Machinists reject Boeing offer of 35% pay hike over four years
Published: October 26, 2024
Union members from IAM Districts 751 and W24 have rejected a new contract, leading to the continuation of a strike that has lasted for a month. The vote, in which 64% opposed the agreement, means that 33,000 members will extend their time on the picket lines rather than return to work at Boeing's plants in Washington and Oregon. The union is seeking a better deal that addresses their needs. Jon Holden, president of Machinists District 751, expressed the emotional stakes involved, noting that while there were some gains in the proposal, they were not enough to satisfy the membership.
Boeing is under significant pressure to resolve these strikes, especially as the company recently reported substantial financial losses of $6.2 billion for the third quarter and announced layoffs affecting 10% of its workforce, coupled with program cancellations. The ongoing strikes have severely impacted their operations, causing a halt in production of the 737 jets since late September.

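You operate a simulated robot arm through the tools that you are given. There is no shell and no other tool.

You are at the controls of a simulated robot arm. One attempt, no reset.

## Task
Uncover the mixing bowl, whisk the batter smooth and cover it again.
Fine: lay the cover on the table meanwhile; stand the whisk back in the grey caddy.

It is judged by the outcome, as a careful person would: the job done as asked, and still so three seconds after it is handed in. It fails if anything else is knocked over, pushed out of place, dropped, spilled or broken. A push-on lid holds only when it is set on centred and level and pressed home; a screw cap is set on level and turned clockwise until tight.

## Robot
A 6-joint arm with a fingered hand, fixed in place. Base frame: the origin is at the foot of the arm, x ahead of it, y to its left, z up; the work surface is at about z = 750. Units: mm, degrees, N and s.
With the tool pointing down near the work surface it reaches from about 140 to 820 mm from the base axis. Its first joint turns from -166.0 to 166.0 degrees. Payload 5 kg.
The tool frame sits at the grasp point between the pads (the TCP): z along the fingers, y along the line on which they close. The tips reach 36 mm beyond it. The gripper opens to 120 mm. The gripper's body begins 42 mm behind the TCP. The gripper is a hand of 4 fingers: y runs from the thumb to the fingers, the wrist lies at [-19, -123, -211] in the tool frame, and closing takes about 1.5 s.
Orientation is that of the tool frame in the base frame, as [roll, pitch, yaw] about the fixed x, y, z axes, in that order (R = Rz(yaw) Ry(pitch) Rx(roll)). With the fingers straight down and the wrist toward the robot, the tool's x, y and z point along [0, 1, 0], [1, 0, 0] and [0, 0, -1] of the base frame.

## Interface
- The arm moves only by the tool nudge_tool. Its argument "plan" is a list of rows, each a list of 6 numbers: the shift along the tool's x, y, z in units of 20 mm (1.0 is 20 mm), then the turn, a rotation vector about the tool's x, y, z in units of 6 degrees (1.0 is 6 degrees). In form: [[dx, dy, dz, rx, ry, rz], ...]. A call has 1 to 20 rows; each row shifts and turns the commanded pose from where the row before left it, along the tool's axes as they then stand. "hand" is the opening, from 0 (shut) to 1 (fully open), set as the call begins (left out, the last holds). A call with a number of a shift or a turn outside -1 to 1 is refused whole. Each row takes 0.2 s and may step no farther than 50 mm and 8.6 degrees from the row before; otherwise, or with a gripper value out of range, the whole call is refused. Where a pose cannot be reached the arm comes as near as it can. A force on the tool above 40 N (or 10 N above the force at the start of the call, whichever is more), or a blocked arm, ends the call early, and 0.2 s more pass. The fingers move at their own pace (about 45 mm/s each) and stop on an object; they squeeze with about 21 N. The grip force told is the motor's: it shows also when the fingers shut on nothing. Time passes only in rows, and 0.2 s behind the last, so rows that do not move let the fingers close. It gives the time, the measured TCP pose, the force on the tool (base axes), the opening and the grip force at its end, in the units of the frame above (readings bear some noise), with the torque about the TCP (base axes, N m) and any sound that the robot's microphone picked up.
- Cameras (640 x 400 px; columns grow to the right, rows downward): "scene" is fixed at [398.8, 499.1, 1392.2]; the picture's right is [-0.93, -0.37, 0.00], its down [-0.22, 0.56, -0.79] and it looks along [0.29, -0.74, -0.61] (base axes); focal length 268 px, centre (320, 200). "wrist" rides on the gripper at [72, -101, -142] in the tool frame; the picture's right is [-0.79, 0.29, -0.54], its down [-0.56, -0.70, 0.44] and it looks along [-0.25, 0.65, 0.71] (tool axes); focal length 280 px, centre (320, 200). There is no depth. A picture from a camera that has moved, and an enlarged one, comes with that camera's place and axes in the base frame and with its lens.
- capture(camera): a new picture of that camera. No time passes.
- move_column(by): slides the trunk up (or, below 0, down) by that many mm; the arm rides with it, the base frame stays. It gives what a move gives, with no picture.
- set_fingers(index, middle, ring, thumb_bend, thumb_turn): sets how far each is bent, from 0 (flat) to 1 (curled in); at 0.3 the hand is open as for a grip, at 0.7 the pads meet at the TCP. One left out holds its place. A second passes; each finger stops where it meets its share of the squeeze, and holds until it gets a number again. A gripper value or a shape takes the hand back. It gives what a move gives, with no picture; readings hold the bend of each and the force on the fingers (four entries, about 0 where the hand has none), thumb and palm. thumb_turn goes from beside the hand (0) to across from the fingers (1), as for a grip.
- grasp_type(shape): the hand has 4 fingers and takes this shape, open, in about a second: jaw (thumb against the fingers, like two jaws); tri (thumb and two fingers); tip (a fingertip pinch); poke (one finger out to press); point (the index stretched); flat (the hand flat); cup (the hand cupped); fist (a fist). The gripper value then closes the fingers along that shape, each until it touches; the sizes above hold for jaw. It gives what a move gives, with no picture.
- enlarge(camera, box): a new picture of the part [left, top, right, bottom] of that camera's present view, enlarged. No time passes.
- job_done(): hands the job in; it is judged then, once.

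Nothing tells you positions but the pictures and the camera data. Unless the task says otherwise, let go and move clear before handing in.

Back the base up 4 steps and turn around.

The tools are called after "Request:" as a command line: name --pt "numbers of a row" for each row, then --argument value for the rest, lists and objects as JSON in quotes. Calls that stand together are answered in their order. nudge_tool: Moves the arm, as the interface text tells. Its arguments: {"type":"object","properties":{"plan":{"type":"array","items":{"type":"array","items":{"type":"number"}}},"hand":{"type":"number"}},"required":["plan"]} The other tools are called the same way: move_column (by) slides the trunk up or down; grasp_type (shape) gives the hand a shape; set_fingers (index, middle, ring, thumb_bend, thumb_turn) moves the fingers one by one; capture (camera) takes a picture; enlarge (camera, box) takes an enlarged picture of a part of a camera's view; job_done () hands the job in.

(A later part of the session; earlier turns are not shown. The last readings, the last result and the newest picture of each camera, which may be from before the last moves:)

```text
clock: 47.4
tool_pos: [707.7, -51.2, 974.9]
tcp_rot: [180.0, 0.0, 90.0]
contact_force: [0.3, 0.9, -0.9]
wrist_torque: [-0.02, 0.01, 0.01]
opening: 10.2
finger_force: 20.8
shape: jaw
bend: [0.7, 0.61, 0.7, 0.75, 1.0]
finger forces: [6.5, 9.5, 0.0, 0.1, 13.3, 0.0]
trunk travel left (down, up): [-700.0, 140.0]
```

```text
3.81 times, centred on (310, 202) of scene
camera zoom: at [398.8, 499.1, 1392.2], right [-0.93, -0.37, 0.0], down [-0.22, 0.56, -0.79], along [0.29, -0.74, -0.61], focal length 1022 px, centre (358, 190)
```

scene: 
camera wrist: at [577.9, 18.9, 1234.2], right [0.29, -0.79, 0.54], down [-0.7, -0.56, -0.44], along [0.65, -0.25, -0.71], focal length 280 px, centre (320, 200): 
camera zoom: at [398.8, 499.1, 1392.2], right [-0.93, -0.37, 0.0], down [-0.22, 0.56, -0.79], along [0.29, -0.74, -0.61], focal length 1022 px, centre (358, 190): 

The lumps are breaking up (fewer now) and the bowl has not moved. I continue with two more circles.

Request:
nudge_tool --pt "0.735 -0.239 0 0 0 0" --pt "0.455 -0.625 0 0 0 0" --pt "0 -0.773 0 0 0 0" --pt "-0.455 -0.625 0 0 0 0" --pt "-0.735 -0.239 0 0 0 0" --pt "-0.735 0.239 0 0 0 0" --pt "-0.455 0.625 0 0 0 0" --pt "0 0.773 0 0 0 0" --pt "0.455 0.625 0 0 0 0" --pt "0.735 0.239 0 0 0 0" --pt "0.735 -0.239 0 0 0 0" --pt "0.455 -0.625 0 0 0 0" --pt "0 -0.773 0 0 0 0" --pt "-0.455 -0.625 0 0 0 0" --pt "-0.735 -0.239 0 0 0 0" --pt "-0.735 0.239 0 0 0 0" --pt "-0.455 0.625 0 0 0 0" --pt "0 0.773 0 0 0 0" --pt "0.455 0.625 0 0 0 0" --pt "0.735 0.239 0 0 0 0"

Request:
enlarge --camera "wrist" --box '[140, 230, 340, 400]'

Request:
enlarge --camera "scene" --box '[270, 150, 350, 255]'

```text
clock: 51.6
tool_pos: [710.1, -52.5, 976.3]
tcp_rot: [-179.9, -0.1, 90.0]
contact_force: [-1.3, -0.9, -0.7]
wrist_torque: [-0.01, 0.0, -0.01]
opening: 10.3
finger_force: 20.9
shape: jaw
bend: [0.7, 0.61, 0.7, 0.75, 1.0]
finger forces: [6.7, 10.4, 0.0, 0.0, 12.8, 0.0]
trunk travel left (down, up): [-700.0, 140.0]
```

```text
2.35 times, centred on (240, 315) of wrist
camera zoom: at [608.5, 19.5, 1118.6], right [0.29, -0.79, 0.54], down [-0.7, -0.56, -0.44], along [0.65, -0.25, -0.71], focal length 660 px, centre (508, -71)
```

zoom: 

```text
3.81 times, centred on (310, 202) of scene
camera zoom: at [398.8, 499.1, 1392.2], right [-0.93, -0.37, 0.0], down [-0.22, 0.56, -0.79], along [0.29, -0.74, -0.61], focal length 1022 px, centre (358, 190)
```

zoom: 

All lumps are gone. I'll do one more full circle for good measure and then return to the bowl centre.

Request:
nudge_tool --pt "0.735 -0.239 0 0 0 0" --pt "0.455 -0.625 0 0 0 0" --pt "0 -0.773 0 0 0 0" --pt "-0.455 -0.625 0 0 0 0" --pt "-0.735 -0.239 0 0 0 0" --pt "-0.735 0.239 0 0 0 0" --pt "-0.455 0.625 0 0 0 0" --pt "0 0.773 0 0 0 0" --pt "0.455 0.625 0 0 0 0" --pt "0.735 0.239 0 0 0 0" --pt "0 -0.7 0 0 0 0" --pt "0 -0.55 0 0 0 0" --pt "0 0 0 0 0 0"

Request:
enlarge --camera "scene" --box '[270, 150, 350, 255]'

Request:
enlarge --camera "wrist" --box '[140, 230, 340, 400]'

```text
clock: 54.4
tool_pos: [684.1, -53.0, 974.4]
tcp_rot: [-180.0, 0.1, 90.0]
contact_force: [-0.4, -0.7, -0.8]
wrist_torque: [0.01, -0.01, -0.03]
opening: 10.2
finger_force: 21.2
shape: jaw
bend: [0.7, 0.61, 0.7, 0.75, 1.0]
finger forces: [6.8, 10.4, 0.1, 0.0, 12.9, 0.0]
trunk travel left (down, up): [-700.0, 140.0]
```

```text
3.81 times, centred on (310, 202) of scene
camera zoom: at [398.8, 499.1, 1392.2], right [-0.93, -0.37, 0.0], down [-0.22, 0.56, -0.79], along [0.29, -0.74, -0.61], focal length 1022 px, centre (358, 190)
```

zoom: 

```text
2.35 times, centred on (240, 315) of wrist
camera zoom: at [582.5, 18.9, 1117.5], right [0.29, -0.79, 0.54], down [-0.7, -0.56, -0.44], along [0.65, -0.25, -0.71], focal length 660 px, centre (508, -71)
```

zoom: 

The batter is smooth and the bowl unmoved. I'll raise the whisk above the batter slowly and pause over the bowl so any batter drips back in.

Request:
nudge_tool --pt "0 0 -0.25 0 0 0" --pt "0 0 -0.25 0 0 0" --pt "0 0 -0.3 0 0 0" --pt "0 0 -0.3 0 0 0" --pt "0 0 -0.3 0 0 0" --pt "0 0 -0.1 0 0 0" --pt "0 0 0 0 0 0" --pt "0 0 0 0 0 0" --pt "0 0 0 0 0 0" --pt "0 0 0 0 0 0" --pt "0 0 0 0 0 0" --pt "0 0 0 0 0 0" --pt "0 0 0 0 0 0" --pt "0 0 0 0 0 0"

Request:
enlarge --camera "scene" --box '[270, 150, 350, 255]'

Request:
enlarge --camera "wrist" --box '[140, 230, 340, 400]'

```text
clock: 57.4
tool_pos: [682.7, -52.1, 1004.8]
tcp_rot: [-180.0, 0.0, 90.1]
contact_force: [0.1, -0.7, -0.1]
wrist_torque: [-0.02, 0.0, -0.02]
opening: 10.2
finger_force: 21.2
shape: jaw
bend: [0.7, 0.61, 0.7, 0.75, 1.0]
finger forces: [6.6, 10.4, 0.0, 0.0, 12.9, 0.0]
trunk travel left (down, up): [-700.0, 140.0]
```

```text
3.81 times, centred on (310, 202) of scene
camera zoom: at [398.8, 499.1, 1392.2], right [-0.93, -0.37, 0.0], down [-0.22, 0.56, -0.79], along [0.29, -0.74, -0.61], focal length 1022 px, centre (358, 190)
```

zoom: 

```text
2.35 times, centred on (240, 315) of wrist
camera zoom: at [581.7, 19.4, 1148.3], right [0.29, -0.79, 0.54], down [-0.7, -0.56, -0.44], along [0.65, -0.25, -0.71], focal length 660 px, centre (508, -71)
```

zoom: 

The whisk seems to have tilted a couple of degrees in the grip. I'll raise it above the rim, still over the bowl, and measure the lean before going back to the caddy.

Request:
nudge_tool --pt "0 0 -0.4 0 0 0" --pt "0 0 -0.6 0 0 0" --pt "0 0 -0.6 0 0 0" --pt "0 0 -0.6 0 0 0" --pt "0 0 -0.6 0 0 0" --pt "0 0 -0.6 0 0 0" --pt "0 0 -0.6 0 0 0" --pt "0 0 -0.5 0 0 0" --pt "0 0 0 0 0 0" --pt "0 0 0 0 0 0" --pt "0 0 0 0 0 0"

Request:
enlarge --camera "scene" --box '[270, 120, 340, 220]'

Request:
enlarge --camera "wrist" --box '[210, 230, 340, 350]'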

From a transportation perspective, this situation highlights the critical role of labor relations in the industry. Strikes can disrupt not only the operations of a single company but also the broader supply chain, affecting suppliers and customers alike. Boeing's ability to meet delivery schedules and fulfill contracts is compromised, which can lead to lost market share to competitors. Effective negotiations are essential not just for the immediate resolution of strikes, but also for the long-term sustainability of manufacturing operations and maintaining a skilled workforce.